*Work instructions:* Locate each line of the material that contains "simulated", then return it.

== Collected material ==

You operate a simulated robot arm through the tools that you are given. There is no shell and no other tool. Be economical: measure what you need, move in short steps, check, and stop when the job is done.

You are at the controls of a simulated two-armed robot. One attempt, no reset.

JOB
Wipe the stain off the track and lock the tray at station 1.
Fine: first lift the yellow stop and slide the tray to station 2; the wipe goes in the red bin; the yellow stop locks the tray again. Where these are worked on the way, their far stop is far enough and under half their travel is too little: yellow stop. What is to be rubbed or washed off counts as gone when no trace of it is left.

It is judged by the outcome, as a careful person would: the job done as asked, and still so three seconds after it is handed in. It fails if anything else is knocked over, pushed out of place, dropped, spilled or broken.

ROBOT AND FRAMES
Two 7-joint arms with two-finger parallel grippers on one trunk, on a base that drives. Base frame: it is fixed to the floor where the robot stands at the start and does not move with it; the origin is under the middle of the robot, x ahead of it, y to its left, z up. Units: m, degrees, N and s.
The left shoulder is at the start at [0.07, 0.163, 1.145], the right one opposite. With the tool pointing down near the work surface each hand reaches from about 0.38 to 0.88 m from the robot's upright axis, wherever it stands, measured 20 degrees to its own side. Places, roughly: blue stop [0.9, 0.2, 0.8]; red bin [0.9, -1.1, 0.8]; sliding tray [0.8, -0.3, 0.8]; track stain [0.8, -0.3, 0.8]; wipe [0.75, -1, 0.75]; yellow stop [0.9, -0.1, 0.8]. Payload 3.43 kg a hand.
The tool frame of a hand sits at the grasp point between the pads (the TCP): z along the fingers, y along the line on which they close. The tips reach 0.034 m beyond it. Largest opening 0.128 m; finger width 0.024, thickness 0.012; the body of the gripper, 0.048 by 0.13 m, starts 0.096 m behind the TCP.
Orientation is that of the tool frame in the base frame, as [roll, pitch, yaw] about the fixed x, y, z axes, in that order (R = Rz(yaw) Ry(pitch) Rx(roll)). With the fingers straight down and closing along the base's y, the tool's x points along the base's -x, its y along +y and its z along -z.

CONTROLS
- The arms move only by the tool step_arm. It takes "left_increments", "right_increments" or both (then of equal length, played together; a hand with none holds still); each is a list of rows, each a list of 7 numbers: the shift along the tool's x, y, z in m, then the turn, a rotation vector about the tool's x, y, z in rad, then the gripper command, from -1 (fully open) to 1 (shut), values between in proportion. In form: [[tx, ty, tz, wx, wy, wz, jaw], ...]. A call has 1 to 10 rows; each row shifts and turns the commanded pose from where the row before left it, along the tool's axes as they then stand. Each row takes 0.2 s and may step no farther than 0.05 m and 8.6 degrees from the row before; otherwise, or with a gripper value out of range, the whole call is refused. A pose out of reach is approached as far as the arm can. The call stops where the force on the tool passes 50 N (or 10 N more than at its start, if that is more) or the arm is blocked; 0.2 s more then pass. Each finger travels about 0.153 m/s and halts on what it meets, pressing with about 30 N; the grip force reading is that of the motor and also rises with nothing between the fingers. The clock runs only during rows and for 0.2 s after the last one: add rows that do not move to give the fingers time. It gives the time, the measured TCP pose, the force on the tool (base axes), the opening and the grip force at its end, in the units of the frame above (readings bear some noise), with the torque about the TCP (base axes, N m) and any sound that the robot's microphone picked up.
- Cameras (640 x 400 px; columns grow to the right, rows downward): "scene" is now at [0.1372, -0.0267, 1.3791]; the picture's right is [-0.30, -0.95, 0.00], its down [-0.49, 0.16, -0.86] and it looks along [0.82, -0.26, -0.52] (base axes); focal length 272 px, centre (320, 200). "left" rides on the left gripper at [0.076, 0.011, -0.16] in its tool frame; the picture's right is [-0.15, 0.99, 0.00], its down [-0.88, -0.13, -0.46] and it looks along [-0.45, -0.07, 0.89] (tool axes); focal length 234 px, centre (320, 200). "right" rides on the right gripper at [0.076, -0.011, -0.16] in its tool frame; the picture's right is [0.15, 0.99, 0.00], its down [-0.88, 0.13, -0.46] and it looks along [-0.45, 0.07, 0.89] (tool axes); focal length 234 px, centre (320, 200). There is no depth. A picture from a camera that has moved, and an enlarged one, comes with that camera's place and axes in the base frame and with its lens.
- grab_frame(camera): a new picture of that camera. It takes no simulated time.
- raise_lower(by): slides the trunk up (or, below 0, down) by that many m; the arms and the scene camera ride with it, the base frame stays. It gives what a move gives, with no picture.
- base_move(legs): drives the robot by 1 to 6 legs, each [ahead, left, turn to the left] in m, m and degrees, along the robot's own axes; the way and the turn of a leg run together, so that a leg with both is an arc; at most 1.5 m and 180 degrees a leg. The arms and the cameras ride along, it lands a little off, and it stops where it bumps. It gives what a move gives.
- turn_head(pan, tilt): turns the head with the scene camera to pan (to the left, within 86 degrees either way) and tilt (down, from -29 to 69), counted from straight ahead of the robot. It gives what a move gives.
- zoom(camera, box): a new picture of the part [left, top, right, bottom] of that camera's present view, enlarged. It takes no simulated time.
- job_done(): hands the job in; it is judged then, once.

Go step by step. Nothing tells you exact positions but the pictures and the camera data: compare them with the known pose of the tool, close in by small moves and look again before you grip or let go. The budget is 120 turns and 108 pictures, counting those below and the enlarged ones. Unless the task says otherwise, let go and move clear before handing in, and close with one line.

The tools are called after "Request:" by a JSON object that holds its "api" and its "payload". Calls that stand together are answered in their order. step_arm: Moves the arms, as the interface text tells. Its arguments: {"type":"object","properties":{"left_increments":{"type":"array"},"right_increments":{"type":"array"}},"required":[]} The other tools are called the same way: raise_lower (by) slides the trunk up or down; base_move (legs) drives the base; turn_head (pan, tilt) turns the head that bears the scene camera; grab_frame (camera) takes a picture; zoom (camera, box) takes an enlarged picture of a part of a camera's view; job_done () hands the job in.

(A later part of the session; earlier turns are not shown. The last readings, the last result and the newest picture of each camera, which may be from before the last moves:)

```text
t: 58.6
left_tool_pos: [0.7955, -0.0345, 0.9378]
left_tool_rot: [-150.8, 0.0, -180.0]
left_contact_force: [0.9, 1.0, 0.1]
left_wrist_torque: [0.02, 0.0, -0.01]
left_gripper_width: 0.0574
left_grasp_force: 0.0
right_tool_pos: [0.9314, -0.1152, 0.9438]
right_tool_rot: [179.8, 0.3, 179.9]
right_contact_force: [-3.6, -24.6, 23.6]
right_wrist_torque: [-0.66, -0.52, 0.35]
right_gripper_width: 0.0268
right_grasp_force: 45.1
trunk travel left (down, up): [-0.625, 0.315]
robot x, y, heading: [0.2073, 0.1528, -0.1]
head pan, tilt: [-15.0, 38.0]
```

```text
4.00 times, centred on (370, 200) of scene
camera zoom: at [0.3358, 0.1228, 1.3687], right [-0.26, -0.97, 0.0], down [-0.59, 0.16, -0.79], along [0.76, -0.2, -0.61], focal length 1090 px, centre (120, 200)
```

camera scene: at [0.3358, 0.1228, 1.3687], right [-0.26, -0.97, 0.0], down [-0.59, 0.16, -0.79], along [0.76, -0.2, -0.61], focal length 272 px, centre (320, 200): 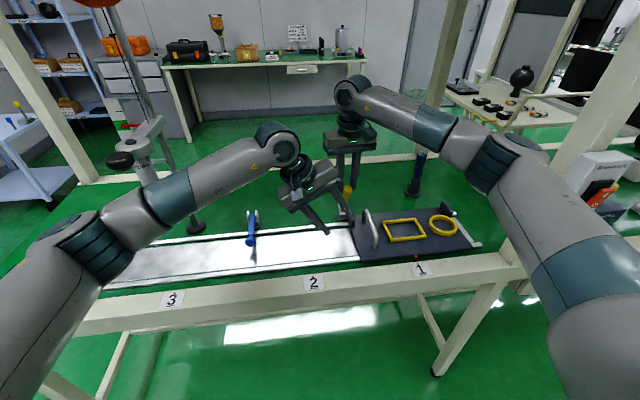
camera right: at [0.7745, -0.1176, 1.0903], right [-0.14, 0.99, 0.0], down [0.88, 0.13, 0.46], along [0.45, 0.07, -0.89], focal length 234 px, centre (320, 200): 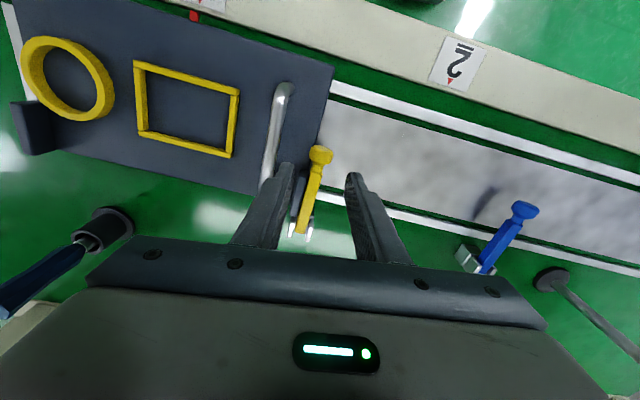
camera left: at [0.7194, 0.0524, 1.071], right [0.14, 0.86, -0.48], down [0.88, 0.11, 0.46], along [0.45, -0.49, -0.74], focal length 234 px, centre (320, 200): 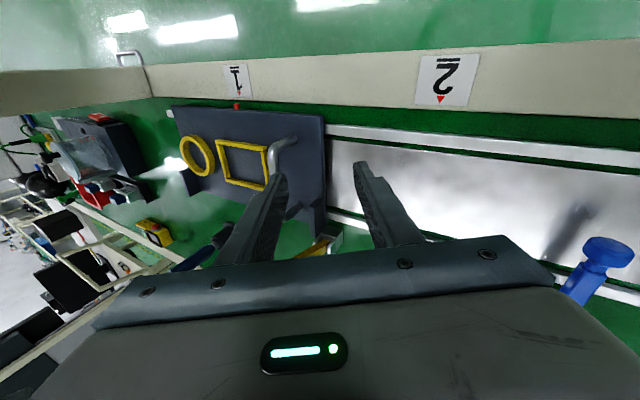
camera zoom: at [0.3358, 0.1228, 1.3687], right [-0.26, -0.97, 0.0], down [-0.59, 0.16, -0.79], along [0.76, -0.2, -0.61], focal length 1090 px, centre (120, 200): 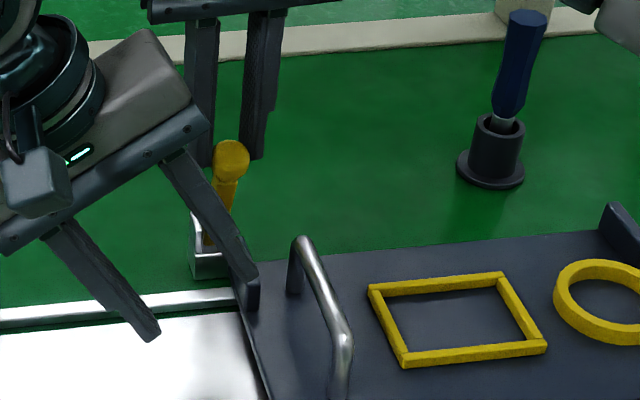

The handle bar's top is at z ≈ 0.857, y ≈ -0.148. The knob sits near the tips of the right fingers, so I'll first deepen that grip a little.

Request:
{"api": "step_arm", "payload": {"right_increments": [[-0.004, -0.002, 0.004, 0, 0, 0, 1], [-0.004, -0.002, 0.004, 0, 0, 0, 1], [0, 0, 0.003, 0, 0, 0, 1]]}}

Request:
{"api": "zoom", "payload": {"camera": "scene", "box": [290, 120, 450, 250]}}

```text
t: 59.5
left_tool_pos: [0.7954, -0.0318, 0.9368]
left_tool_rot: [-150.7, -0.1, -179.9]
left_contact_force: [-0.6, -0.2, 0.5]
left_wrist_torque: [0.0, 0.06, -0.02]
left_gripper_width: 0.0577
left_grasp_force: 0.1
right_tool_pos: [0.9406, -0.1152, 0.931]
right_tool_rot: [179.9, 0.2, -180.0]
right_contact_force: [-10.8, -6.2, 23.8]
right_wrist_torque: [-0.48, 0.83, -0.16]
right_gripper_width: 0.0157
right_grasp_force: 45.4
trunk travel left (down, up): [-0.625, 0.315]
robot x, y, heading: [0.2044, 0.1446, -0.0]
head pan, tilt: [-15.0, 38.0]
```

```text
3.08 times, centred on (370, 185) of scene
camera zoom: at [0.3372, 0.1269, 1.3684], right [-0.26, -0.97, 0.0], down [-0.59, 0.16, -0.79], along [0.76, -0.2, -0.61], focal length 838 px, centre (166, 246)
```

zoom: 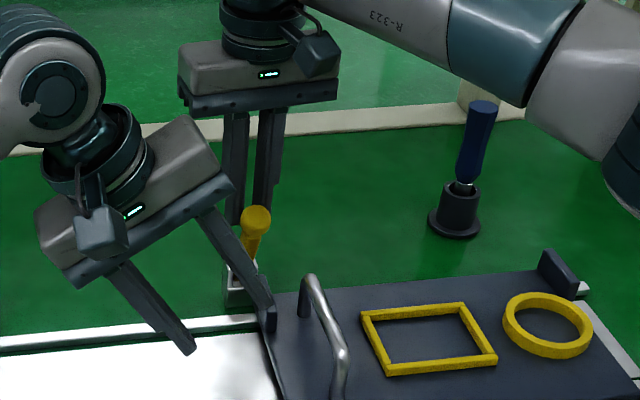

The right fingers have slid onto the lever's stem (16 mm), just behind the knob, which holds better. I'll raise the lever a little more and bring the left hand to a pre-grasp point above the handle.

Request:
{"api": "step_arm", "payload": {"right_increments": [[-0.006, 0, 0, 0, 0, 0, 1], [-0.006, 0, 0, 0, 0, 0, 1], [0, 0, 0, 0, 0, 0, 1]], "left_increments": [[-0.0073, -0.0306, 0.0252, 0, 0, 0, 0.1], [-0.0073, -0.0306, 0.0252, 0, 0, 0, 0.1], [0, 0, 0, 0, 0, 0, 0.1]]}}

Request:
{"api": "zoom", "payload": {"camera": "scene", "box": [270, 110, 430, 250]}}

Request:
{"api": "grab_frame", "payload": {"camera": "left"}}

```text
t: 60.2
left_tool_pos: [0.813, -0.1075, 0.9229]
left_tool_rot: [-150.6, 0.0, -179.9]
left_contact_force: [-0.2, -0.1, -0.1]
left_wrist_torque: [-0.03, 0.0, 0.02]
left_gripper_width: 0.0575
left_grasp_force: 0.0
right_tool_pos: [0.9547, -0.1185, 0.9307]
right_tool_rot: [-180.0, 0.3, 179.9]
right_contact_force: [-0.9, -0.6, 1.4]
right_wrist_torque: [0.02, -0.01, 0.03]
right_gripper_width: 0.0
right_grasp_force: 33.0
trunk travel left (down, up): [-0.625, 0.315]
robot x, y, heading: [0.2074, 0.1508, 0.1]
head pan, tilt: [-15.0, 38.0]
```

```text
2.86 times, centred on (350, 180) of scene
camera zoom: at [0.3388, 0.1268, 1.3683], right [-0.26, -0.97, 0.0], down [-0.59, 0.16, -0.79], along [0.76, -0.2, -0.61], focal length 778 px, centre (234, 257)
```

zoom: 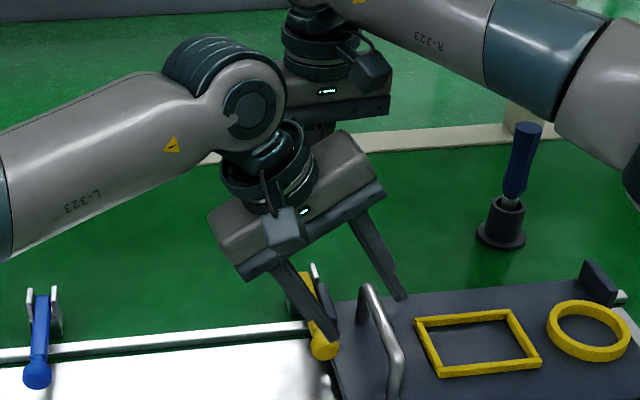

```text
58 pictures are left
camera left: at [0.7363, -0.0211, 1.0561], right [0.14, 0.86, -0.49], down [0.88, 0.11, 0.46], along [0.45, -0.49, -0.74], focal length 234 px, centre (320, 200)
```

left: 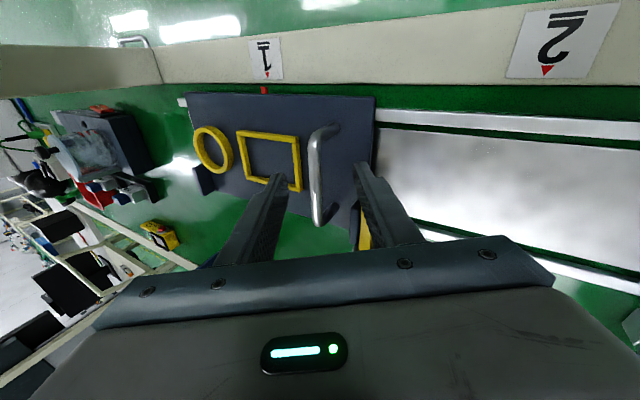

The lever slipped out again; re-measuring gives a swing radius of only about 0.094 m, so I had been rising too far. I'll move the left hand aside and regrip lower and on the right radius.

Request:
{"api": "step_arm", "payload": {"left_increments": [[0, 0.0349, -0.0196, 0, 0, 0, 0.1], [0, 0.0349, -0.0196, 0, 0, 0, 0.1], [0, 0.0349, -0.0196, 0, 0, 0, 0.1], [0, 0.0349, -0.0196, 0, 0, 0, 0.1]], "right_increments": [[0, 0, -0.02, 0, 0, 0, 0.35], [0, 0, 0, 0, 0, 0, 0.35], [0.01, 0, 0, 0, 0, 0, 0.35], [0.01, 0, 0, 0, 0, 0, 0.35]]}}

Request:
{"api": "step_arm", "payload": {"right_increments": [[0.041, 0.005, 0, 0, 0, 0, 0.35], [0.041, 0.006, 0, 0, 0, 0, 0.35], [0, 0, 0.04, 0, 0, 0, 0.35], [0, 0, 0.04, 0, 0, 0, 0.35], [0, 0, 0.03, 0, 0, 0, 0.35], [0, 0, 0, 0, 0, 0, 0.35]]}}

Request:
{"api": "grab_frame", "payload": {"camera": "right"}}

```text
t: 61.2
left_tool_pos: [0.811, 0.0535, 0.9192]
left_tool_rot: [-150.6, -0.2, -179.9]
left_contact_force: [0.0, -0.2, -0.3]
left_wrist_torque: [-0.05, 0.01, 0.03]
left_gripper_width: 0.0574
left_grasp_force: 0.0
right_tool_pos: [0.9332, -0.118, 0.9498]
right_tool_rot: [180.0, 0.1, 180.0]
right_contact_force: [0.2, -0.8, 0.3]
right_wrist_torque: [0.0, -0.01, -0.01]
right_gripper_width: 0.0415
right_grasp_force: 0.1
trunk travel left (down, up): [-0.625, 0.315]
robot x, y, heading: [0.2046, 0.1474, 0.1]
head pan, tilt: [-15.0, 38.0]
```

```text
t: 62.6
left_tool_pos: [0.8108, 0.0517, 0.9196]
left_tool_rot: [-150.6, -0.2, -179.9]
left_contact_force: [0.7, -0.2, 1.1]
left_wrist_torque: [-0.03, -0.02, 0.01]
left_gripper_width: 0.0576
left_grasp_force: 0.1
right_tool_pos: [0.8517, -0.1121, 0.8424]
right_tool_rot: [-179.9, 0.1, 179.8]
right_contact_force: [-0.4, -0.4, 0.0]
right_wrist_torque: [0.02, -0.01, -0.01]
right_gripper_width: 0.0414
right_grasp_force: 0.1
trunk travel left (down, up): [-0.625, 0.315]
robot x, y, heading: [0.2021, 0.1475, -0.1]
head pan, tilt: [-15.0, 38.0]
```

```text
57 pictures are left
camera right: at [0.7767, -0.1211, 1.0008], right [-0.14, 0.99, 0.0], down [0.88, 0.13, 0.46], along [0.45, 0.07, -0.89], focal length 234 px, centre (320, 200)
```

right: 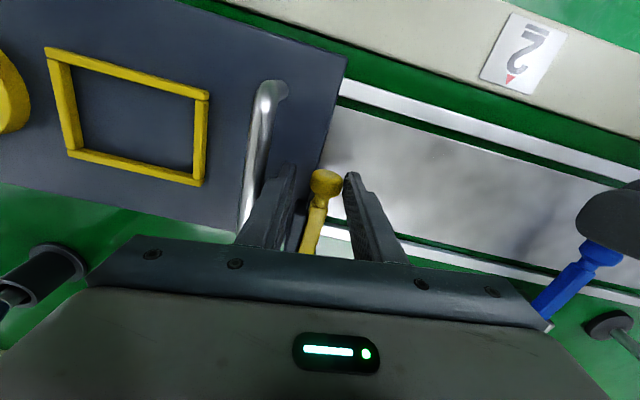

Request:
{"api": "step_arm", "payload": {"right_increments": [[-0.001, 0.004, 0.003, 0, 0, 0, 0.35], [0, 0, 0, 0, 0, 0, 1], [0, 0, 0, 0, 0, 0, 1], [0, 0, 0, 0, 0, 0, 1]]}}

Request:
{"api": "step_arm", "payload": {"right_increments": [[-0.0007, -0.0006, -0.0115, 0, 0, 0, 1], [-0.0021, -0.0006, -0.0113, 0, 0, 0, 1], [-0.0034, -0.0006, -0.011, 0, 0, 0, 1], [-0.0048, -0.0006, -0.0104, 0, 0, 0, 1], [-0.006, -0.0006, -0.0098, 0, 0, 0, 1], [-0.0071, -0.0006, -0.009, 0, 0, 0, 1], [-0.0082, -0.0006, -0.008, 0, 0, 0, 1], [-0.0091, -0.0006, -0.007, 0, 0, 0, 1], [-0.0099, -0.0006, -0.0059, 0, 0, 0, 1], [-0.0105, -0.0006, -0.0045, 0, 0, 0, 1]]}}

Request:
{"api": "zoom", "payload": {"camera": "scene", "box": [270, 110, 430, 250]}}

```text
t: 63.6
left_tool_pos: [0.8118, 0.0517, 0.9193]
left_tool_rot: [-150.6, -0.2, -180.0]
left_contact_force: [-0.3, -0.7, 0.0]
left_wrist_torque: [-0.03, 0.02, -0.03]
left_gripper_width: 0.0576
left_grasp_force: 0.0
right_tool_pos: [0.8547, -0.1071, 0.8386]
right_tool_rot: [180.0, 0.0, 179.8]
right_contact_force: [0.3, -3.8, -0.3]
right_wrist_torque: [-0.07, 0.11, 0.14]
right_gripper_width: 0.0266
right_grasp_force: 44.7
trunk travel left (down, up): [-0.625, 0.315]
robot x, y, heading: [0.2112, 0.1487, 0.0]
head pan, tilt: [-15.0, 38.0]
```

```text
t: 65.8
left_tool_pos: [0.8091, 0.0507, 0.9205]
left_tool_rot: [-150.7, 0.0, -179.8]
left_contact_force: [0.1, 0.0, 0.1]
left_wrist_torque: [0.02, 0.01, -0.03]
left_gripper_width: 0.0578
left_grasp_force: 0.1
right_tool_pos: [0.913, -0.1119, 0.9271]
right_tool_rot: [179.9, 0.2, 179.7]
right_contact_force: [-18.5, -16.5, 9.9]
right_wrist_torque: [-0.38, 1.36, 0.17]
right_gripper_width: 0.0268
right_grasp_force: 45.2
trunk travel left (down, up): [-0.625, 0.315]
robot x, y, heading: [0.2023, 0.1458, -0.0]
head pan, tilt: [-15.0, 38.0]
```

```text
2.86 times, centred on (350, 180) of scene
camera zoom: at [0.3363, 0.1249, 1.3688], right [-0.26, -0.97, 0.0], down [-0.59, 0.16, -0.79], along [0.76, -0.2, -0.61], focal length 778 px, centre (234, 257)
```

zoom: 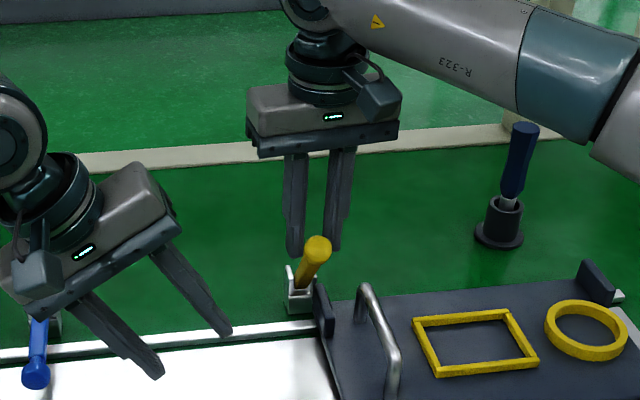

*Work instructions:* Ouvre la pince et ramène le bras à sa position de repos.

===

*Output of the exercise:*
You operate a simulated robot arm through the tools that you are given. There is no shell and no other tool. Be economical: measure what you need, move in short steps, check, and stop when the job is done.
You are at the controls of a simulated two-armed robot. One attempt, no reset.
- grab_frame(camera): a new picture of that camera. It takes no simulated time.
- zoom(camera, box): a new picture of the part [left, top, right, bottom] of that camera's present view, enlarged. It takes no simulated time.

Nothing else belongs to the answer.